Gather up the lines with the word "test" in them.

— begin Dataset section —

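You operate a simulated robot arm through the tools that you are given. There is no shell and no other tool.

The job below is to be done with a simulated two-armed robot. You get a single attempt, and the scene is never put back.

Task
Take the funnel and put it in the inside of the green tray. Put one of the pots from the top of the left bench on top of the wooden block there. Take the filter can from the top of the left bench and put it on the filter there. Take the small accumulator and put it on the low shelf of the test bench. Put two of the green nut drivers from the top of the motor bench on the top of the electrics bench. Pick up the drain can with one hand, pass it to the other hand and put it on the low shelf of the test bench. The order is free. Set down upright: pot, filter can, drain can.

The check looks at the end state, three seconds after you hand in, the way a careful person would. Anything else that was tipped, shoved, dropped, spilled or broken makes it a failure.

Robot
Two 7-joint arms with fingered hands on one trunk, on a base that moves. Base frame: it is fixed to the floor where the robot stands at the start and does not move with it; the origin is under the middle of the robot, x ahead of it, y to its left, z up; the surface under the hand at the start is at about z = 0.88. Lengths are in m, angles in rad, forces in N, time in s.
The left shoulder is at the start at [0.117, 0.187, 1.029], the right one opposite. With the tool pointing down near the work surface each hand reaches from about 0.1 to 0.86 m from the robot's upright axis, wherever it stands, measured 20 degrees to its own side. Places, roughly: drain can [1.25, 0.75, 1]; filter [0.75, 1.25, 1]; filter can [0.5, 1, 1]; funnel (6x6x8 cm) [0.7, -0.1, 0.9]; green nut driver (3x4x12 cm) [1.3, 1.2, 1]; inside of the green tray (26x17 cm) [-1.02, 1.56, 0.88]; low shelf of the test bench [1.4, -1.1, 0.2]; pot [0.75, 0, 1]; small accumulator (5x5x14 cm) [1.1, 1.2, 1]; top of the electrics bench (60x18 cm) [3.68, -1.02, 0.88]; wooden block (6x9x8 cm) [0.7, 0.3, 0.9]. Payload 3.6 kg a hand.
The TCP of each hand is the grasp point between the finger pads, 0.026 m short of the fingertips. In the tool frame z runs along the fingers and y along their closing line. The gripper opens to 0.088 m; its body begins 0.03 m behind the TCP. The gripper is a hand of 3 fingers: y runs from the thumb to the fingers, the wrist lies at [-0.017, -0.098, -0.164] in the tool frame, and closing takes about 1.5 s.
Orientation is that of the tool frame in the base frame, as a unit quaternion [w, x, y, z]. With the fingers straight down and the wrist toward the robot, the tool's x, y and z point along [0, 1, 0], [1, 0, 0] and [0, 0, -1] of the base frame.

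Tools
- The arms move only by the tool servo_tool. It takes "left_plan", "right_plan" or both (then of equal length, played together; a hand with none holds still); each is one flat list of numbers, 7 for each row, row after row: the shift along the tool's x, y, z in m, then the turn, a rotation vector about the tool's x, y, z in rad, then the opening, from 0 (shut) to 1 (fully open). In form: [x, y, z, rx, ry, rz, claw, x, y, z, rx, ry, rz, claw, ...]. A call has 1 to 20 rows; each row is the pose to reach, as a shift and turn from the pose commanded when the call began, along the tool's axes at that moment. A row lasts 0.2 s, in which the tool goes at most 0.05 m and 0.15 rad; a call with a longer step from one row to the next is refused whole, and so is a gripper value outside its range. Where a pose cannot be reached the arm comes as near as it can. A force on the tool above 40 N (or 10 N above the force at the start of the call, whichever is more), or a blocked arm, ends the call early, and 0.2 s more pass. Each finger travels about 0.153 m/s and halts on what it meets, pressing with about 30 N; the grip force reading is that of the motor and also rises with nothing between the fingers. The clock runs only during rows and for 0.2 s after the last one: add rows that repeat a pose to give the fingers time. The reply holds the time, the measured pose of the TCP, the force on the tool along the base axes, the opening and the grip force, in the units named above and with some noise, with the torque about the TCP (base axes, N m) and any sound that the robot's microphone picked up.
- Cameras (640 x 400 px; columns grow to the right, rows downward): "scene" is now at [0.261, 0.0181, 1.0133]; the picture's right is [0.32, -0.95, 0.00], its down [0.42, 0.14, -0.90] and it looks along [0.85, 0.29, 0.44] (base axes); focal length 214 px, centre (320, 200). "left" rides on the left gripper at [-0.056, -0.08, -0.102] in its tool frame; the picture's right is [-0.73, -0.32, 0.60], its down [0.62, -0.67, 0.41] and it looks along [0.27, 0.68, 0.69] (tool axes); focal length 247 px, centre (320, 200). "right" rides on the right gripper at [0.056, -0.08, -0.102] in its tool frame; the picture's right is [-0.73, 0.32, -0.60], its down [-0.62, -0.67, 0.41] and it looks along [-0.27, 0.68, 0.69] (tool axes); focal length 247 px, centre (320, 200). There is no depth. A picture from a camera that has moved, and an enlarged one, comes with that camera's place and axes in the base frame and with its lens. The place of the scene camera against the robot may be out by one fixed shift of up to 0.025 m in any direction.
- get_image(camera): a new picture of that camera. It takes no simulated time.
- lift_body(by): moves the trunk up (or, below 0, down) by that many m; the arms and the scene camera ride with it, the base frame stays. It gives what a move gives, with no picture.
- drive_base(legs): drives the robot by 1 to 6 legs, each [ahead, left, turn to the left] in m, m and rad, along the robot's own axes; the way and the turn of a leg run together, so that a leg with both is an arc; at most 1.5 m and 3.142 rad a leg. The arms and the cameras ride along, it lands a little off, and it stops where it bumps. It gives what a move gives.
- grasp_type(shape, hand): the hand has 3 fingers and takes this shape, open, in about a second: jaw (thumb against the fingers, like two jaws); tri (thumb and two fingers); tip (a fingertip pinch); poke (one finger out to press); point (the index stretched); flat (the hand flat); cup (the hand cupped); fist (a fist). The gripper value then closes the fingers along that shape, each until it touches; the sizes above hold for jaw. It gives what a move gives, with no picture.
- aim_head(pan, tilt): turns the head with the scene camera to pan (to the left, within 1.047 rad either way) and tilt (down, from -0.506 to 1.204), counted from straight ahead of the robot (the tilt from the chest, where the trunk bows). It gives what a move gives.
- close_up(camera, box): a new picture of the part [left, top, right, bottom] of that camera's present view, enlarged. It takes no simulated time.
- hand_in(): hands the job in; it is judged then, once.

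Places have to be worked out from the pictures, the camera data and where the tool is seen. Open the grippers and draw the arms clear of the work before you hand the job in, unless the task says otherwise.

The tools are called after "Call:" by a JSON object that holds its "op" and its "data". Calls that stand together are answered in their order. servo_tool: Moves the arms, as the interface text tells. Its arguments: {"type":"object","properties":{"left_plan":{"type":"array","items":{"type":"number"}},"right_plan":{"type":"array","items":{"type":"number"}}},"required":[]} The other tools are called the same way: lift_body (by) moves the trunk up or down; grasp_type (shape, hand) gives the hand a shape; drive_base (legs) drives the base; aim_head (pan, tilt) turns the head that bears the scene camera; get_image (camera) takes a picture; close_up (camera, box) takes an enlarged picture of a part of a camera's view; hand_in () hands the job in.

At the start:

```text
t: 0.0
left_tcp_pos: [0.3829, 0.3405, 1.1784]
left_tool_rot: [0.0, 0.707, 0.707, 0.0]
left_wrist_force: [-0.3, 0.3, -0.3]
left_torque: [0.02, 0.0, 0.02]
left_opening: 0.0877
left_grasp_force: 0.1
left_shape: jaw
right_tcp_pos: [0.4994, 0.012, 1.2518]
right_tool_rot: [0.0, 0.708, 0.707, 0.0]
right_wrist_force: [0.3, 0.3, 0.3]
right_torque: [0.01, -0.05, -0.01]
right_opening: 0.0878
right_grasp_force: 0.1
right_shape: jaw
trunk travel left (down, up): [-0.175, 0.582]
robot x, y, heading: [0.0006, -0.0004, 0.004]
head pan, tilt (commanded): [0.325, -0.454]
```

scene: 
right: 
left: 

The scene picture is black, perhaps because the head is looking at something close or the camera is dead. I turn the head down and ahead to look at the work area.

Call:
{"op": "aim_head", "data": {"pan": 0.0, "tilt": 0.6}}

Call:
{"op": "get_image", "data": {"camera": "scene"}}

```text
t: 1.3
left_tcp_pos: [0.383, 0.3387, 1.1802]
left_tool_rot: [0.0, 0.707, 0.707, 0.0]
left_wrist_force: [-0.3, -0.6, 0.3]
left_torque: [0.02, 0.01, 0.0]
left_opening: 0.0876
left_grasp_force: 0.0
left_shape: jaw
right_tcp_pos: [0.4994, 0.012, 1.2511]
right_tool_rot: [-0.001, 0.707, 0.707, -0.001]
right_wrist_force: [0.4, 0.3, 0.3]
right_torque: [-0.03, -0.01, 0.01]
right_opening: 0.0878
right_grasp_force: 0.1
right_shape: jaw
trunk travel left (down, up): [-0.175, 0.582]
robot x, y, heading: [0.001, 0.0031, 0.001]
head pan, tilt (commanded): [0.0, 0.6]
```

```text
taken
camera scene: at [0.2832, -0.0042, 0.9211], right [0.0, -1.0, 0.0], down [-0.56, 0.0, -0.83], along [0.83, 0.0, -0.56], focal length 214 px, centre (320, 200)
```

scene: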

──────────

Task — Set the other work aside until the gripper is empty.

— end Dataset section —

Answer for the task —
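Take the funnel and put it in the inside of the green tray. Put one of the pots from the top of the left bench on top of the wooden block there. Take the filter can from the top of the left bench and put it on the filter there. Take the small accumulator and put it on the low shelf of the test bench. Put two of the green nut drivers from the top of the motor bench on the top of the electrics bench. Pick up the drain can with one hand, pass it to the other hand and put it on the low shelf of the test bench. The order is free. Set down upright: pot, filter can, drain can.
The left shoulder is at the start at [0.117, 0.187, 1.029], the right one opposite. With the tool pointing down near the work surface each hand reaches from about 0.1 to 0.86 m from the robot's upright axis, wherever it stands, measured 20 degrees to its own side. Places, roughly: drain can [1.25, 0.75, 1]; filter [0.75, 1.25, 1]; filter can [0.5, 1, 1]; funnel (6x6x8 cm) [0.7, -0.1, 0.9]; green nut driver (3x4x12 cm) [1.3, 1.2, 1]; inside of the green tray (26x17 cm) [-1.02, 1.56, 0.88]; low shelf of the test bench [1.4, -1.1, 0.2]; pot [0.75, 0, 1]; small accumulator (5x5x14 cm) [1.1, 1.2, 1]; top of the electrics bench (60x18 cm) [3.68, -1.02, 0.88]; wooden block (6x9x8 cm) [0.7, 0.3, 0.9]. Payload 3.6 kg a hand.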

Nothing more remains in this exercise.